→ **WHAT TO DO**
Reply with one number: the count of lines in the data that hold the string "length".

START

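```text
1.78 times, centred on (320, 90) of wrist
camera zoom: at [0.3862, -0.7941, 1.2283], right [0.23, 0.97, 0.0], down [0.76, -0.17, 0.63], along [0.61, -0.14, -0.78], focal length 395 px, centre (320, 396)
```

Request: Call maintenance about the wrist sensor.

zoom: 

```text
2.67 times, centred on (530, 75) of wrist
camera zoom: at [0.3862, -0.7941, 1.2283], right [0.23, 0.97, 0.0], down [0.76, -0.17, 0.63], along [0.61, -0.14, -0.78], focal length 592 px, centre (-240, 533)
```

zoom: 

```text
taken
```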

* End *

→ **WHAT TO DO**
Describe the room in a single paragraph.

END

→ **FINISHED TASK**
2